SHORT TASK - Your task is to repeat the listing exactly.

+ + + +

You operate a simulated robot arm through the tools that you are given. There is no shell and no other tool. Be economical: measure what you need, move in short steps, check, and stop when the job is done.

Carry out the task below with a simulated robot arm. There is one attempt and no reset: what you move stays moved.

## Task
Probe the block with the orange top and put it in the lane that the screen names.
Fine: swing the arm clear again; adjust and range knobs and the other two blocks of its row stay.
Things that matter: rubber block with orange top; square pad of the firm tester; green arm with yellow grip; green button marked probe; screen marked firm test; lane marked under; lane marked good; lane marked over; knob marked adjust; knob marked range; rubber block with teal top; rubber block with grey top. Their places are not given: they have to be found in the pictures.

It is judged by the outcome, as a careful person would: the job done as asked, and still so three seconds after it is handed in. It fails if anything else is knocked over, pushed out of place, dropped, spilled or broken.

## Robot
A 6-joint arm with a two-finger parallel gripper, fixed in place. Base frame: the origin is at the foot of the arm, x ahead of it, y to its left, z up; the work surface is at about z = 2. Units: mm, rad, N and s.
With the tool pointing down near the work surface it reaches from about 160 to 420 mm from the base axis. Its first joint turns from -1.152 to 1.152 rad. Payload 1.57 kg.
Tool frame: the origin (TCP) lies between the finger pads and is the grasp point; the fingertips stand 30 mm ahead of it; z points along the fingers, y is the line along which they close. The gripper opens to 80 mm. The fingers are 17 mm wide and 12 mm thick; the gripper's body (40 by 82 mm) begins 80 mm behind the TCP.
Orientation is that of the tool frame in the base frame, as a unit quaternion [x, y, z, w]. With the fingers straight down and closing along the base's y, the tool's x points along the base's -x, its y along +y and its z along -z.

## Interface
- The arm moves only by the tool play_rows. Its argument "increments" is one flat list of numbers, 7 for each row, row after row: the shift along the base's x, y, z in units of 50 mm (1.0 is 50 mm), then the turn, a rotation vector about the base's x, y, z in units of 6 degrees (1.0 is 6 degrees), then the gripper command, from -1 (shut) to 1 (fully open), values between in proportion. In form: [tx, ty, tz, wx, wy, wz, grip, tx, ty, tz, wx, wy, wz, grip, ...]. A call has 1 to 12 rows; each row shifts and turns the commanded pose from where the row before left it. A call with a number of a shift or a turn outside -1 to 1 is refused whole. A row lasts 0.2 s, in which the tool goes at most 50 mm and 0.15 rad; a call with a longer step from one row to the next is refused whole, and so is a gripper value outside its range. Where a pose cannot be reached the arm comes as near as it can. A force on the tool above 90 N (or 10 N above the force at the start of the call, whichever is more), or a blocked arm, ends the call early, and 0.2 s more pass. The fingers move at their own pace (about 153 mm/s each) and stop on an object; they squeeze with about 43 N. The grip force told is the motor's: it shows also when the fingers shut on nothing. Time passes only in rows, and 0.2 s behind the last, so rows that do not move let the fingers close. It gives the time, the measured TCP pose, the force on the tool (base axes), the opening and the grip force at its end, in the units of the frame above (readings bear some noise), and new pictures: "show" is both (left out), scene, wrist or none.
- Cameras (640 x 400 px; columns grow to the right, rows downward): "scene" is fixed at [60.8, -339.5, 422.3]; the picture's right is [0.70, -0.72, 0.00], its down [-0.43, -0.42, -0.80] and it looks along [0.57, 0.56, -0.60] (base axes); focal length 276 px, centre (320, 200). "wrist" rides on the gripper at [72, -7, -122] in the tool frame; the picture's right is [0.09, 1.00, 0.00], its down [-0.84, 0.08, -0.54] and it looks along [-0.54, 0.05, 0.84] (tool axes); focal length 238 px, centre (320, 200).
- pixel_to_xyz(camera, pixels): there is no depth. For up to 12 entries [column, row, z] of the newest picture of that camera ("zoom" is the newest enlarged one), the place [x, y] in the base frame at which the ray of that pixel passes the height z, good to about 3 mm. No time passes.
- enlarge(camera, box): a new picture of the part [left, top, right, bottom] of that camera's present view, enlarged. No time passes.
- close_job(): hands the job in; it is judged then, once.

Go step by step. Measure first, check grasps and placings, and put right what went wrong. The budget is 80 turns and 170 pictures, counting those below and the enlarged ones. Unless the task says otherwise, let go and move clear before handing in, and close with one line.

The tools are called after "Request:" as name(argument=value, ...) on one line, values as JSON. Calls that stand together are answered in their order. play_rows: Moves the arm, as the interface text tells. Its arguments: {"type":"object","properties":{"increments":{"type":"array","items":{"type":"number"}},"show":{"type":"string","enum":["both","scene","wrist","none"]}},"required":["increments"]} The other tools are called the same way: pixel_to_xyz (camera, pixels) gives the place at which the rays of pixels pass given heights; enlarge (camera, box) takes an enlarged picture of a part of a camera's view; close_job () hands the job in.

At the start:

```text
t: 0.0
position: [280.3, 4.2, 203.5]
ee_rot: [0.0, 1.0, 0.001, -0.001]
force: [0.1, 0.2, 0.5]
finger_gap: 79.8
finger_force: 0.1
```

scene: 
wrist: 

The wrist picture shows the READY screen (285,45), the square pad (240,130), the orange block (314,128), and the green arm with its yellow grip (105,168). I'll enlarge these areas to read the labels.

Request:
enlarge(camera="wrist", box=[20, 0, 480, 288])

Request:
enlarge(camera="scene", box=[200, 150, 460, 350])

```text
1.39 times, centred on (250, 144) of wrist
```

+ + + +

TASK RESULT -
You operate a simulated robot arm through the tools that you are given. There is no shell and no other tool. Be economical: measure what you need, move in short steps, check, and stop when the job is done.

Carry out the task below with a simulated robot arm. There is one attempt and no reset: what you move stays moved.

## Task
Probe the block with the orange top and put it in the lane that the screen names.
Fine: swing the arm clear again; adjust and range knobs and the other two blocks of its row stay.
Things that matter: rubber block with orange top; square pad of the firm tester; green arm with yellow grip; green button marked probe; screen marked firm test; lane marked under; lane marked good; lane marked over; knob marked adjust; knob marked range; rubber block with teal top; rubber block with grey top. Their places are not given: they have to be found in the pictures.

It is judged by the outcome, as a careful person would: the job done as asked, and still so three seconds after it is handed in. It fails if anything else is knocked over, pushed out of place, dropped, spilled or broken.

## Robot
A 6-joint arm with a two-finger parallel gripper, fixed in place. Base frame: the origin is at the foot of the arm, x ahead of it, y to its left, z up; the work surface is at about z = 2. Units: mm, rad, N and s.
With the tool pointing down near the work surface it reaches from about 160 to 420 mm from the base axis. Its first joint turns from -1.152 to 1.152 rad. Payload 1.57 kg.
Tool frame: the origin (TCP) lies between the finger pads and is the grasp point; the fingertips stand 30 mm ahead of it; z points along the fingers, y is the line along which they close. The gripper opens to 80 mm. The fingers are 17 mm wide and 12 mm thick; the gripper's body (40 by 82 mm) begins 80 mm behind the TCP.
Orientation is that of the tool frame in the base frame, as a unit quaternion [x, y, z, w]. With the fingers straight down and closing along the base's y, the tool's x points along the base's -x, its y along +y and its z along -z.

## Interface
- The arm moves only by the tool play_rows. Its argument "increments" is one flat list of numbers, 7 for each row, row after row: the shift along the base's x, y, z in units of 50 mm (1.0 is 50 mm), then the turn, a rotation vector about the base's x, y, z in units of 6 degrees (1.0 is 6 degrees), then the gripper command, from -1 (shut) to 1 (fully open), values between in proportion. In form: [tx, ty, tz, wx, wy, wz, grip, tx, ty, tz, wx, wy, wz, grip, ...]. A call has 1 to 12 rows; each row shifts and turns the commanded pose from where the row before left it. A call with a number of a shift or a turn outside -1 to 1 is refused whole. A row lasts 0.2 s, in which the tool goes at most 50 mm and 0.15 rad; a call with a longer step from one row to the next is refused whole, and so is a gripper value outside its range. Where a pose cannot be reached the arm comes as near as it can. A force on the tool above 90 N (or 10 N above the force at the start of the call, whichever is more), or a blocked arm, ends the call early, and 0.2 s more pass. The fingers move at their own pace (about 153 mm/s each) and stop on an object; they squeeze with about 43 N. The grip force told is the motor's: it shows also when the fingers shut on nothing. Time passes only in rows, and 0.2 s behind the last, so rows that do not move let the fingers close. It gives the time, the measured TCP pose, the force on the tool (base axes), the opening and the grip force at its end, in the units of the frame above (readings bear some noise), and new pictures: "show" is both (left out), scene, wrist or none.
- Cameras (640 x 400 px; columns grow to the right, rows downward): "scene" is fixed at [60.8, -339.5, 422.3]; the picture's right is [0.70, -0.72, 0.00], its down [-0.43, -0.42, -0.80] and it looks along [0.57, 0.56, -0.60] (base axes); focal length 276 px, centre (320, 200). "wrist" rides on the gripper at [72, -7, -122] in the tool frame; the picture's right is [0.09, 1.00, 0.00], its down [-0.84, 0.08, -0.54] and it looks along [-0.54, 0.05, 0.84] (tool axes); focal length 238 px, centre (320, 200).
- pixel_to_xyz(camera, pixels): there is no depth. For up to 12 entries [column, row, z] of the newest picture of that camera ("zoom" is the newest enlarged one), the place [x, y] in the base frame at which the ray of that pixel passes the height z, good to about 3 mm. No time passes.
- enlarge(camera, box): a new picture of the part [left, top, right, bottom] of that camera's present view, enlarged. No time passes.
- close_job(): hands the job in; it is judged then, once.

Go step by step. Measure first, check grasps and placings, and put right what went wrong. The budget is 80 turns and 170 pictures, counting those below and the enlarged ones. Unless the task says otherwise, let go and move clear before handing in, and close with one line.

The tools are called after "Request:" as name(argument=value, ...) on one line, values as JSON. Calls that stand together are answered in their order. play_rows: Moves the arm, as the interface text tells. Its arguments: {"type":"object","properties":{"increments":{"type":"array","items":{"type":"number"}},"show":{"type":"string","enum":["both","scene","wrist","none"]}},"required":["increments"]} The other tools are called the same way: pixel_to_xyz (camera, pixels) gives the place at which the rays of pixels pass given heights; enlarge (camera, box) takes an enlarged picture of a part of a camera's view; close_job () hands the job in.

At the start:

```text
t: 0.0
position: [280.3, 4.2, 203.5]
ee_rot: [0.0, 1.0, 0.001, -0.001]
force: [0.1, 0.2, 0.5]
finger_gap: 79.8
finger_force: 0.1
```

scene: 
wrist: 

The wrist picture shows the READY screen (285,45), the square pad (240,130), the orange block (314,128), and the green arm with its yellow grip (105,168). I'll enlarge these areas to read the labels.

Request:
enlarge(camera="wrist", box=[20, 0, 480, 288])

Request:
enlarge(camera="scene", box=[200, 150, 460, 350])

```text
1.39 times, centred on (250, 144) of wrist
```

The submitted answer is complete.